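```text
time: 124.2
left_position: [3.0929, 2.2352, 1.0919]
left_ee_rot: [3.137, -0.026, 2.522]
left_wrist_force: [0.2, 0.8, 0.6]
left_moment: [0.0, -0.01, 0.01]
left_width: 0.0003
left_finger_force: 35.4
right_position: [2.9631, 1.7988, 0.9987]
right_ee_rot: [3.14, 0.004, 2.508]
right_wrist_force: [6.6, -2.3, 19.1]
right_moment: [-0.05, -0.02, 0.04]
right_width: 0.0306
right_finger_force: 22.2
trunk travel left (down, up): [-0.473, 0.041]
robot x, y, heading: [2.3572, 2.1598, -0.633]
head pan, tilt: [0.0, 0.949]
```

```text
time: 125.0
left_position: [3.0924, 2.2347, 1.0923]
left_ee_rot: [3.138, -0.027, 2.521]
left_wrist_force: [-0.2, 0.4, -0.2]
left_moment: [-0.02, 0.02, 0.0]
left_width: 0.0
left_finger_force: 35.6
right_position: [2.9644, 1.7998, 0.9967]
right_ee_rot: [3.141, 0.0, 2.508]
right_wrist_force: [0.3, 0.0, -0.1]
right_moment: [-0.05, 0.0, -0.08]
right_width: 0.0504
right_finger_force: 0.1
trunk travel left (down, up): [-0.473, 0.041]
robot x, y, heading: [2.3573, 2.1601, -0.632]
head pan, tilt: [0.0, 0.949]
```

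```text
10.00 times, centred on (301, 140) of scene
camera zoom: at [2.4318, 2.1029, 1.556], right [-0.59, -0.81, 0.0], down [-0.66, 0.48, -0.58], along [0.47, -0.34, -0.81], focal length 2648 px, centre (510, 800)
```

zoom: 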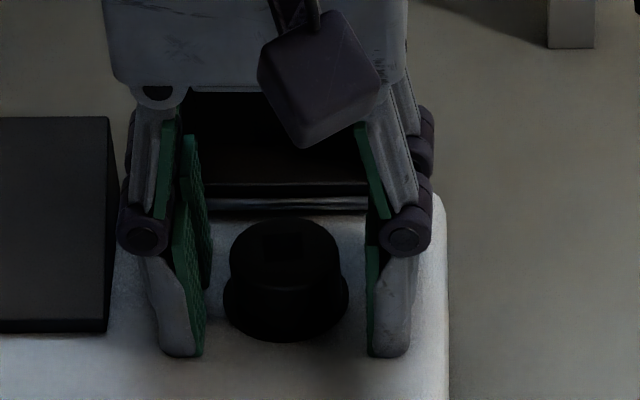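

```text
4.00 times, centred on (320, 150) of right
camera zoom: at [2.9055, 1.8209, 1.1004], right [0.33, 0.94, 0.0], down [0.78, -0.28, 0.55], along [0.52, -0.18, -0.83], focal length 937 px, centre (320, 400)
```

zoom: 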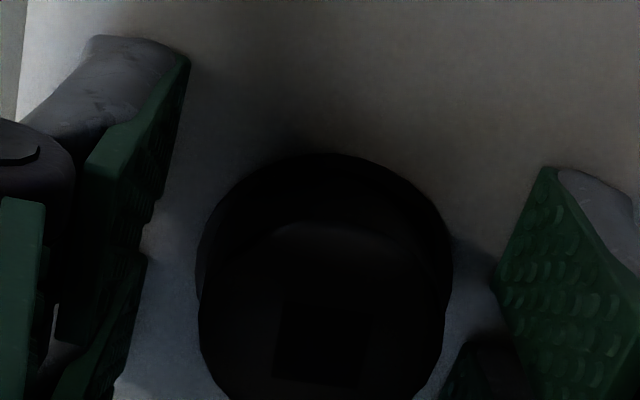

PROBLEM TO SOLVE:
Quote the material word for word, dropping any images it holds. Return a JSON list in which every string is one line; blank lines are skipped.

TASK RESPONSE:
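[
  "```text",
  "time: 124.2",
  "left_position: [3.0929, 2.2352, 1.0919]",
  "left_ee_rot: [3.137, -0.026, 2.522]",
  "left_wrist_force: [0.2, 0.8, 0.6]",
  "left_moment: [0.0, -0.01, 0.01]",
  "left_width: 0.0003",
  "left_finger_force: 35.4",
  "right_position: [2.9631, 1.7988, 0.9987]",
  "right_ee_rot: [3.14, 0.004, 2.508]",
  "right_wrist_force: [6.6, -2.3, 19.1]",
  "right_moment: [-0.05, -0.02, 0.04]",
  "right_width: 0.0306",
  "right_finger_force: 22.2",
  "trunk travel left (down, up): [-0.473, 0.041]",
  "robot x, y, heading: [2.3572, 2.1598, -0.633]",
  "head pan, tilt: [0.0, 0.949]",
  "```",
  "```text",
  "time: 125.0",
  "left_position: [3.0924, 2.2347, 1.0923]",
  "left_ee_rot: [3.138, -0.027, 2.521]",
  "left_wrist_force: [-0.2, 0.4, -0.2]",
  "left_moment: [-0.02, 0.02, 0.0]",
  "left_width: 0.0",
  "left_finger_force: 35.6",
  "right_position: [2.9644, 1.7998, 0.9967]",
  "right_ee_rot: [3.141, 0.0, 2.508]",
  "right_wrist_force: [0.3, 0.0, -0.1]",
  "right_moment: [-0.05, 0.0, -0.08]",
  "right_width: 0.0504",
  "right_finger_force: 0.1",
  "trunk travel left (down, up): [-0.473, 0.041]",
  "robot x, y, heading: [2.3573, 2.1601, -0.632]",
  "head pan, tilt: [0.0, 0.949]",
  "```",
  "```text",
  "10.00 times, centred on (301, 140) of scene",
  "camera zoom: at [2.4318, 2.1029, 1.556], right [-0.59, -0.81, 0.0], down [-0.66, 0.48, -0.58], along [0.47, -0.34, -0.81], focal length 2648 px, centre (510, 800)",
  "```",
  "zoom: ",
  "```text",
  "4.00 times, centred on (320, 150) of right",
  "camera zoom: at [2.9055, 1.8209, 1.1004], right [0.33, 0.94, 0.0], down [0.78, -0.28, 0.55], along [0.52, -0.18, -0.83], focal length 937 px, centre (320, 400)",
  "```",
  "zoom: "
]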